== Text to read ==
- - -
IA: I convinced the majority of the students to join the movement to reopen the university. And we managed to reopen the university, in spite that many people were telling us it’s impossible mission. So I graduated as an engineer and as an activist on the same time. So I got two skills. And then I, I started, working to bring solidarity groups to Hebron and work against the apartheid wall around Hebron district. Then I discovered that I should target my own people, to recruit them and bring them into a nonviolence resistance because, by time, you know, I moved from using nonviolence resistance as a tactic to believe in it as a strategy. That was a big move.
AA: What is the distinctive change that that refers to?
IA: I practiced nonviolence resistance and I won, and victories give you more inspiration to continue and do more work. And even, you know, seeing how you’re really making a huge difference by using non-violence resistance, that give you more power to convince other people. I saw how the occupation was not able to destroy you because you are using nonviolence resistance, and how I managed to bring attention and make the occupation costly, to increase our voice, because, as Palestinians, we suffer a lot from shutting off our voices, especially in the grassroot level – the Palestinian community who are really suffering the occupation, their voice doesn’t exist. And I, I achieved a lot on the ground and working with the victims. Then, you know, we started documenting the human rights violations, using video cameras and giving out cameras to the families, to the women, to the kids, you know, engaging the community and make it as a community resistance and the community participation and engagement – that made a real influence on me personally, too, that wow, it’s working and the community is accepting that and engaging and, and really they’re believing in it. And you see a Palestinian woman reacting to settler violence by videotaping that settler who’s attacking her. And she feels that, okay, I have a power now in my hand I can use against the occupation and against apartheid. So the families saw their videos on media, saw their documentation in the Israeli courts against settlers who attack usually because we, as Palestinians, we are under the Israeli military law, which means we are guilty till we are proven innocent. So the camera gave us protection, and give us visibility, you know, I say that the video camera in Palestine became one of the most trustful witness and the best non-violence tool, you know, against occupation and against apartheid. So I decided to target the youth.
AA: Okay. So How old are you at that point?
IA: I, I started my activism, uh, two thousand and three, which means that I was 23 years old and I became a real leader in my community 2007.
AA: So you were still young as you thought about this idea of focusing specifically on mobilizing young people.
IA: Yes, because I believe in youth power, I believe in youth energy, I believe that people start framing their lifestyle from this age. Because I missed the opportunity to learn when I was a child, when I was very young, 14 and 15, tactics and strategies of how I can fight the Israeli occupation in a way that it affects the occupation more than it affects me, and where my parents may accept me to do too. And this is what I did. I started training young activists to speak in behalf of Palestinians and even, you know, organizing a campaign to send them out.
- - -
== Information provided ==
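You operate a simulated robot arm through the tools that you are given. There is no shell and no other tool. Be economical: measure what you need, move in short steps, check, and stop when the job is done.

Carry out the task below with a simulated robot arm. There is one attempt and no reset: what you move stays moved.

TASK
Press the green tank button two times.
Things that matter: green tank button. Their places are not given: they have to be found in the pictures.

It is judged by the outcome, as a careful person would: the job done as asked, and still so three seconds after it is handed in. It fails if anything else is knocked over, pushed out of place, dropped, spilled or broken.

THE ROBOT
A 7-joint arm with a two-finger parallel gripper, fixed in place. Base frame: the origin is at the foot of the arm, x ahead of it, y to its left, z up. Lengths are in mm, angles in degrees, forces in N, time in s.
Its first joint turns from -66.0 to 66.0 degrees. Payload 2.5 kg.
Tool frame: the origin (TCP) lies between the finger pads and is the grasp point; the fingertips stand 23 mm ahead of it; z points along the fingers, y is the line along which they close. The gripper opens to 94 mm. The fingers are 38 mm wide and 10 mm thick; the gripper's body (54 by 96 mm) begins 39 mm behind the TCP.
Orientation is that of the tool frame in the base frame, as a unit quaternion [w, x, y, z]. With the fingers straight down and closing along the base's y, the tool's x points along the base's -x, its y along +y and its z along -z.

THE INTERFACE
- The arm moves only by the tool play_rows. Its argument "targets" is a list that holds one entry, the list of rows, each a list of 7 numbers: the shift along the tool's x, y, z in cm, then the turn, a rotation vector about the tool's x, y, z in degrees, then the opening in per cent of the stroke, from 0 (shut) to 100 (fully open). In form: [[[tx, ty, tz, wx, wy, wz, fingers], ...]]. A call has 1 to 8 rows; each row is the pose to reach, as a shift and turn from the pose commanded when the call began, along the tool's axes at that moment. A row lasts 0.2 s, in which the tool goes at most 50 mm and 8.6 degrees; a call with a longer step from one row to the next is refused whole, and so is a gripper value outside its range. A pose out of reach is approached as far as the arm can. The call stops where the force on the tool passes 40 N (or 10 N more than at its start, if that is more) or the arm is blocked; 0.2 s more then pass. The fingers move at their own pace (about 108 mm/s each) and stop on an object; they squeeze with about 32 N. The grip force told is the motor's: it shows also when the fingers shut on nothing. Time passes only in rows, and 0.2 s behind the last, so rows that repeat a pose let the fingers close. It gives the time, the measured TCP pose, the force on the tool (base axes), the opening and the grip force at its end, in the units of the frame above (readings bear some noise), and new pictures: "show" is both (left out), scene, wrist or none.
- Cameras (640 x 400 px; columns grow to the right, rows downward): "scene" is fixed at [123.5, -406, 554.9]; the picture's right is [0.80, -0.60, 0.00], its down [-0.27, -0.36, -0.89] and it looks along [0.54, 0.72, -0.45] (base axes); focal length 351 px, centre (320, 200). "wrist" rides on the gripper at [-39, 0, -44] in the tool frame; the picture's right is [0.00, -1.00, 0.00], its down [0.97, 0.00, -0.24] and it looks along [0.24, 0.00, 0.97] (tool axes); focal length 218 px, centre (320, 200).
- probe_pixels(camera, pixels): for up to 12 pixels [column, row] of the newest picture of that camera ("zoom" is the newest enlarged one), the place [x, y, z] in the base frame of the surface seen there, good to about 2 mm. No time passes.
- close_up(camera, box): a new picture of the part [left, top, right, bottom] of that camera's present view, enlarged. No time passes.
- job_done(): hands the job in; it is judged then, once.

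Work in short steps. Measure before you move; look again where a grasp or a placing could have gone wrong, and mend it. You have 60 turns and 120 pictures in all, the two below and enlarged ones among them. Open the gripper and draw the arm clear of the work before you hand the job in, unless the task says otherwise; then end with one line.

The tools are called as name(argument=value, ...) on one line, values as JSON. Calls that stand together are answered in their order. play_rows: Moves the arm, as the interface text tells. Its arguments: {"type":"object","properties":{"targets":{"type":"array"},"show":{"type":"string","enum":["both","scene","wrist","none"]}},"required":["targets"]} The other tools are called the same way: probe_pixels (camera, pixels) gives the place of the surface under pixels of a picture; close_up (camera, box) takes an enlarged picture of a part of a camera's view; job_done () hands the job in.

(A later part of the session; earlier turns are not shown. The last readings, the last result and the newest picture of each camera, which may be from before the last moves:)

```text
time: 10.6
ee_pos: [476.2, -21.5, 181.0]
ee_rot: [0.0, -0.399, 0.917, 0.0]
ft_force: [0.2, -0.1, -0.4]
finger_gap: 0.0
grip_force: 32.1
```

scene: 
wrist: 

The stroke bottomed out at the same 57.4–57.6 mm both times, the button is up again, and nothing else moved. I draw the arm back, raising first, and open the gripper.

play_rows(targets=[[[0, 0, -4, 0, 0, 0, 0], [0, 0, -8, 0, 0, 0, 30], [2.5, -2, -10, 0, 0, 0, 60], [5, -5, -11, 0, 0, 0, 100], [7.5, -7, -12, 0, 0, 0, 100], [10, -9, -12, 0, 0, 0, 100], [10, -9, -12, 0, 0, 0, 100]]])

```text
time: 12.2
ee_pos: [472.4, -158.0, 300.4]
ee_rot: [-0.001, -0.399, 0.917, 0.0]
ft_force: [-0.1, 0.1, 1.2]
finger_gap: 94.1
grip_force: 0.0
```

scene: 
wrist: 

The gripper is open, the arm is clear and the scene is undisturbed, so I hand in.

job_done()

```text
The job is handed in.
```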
- - -
== Task instructions ==
1: Exactly reproduce the stretch from the line with "- close_up(camera, box): a" through the line with "- job_done(): hands", including both ends and nothing else.
2: Resume the text to read where it left off.

== Expected results ==
1:
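- close_up(camera, box): a new picture of the part [left, top, right, bottom] of that camera's present view, enlarged. No time passes.
- job_done(): hands the job in; it is judged then, once.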

2:
AA: What, what did that mean in practice?
IA: Training? You know, first, I usually encourage the youth to take care of their education. Education is basic for any future leader. Then I try to increase their knowledge by cases studies about the occupation and about resistance. Then we go to the field and we experience what we are talking about. We practice, for example, filming Israeli soldiers invading Palestinian homes. I take the youth to go out with me, I start filming and give them what they can do, how they protect themselves. I call it, you know, training by practice, you know, practice-oriented training that you give a little bit of background, then you go down to the field to do the training and it’s working. Legal training about their rights in the military law, legal training according to the international law, media training, presentation skills training, uh, storytelling training, UN language training, diplomacy training, you know, how to talk, what to discuss, where to focus, where not to focus, what to highlight, what not to highlight, how to have a very, you know, deep credibility. Because credibility is really a big deal. Training about how to learn. How to be informed. How to transfer your anger, you know, from negative to a positive reaction. That was one of the best because youth, usually they get heated up quickly. So we did some kind of, uh, we call it role play because before I send them to the field, I, I wanted to protect them from their reaction. Because usually the army, the settlers, they try to provoke, those Palestinians by saying bad things about their religion, about themselves, about their parents. So you need to really give them-
AA: But it also sounds like you’re trying to give them a way to channel the energy into a creative response.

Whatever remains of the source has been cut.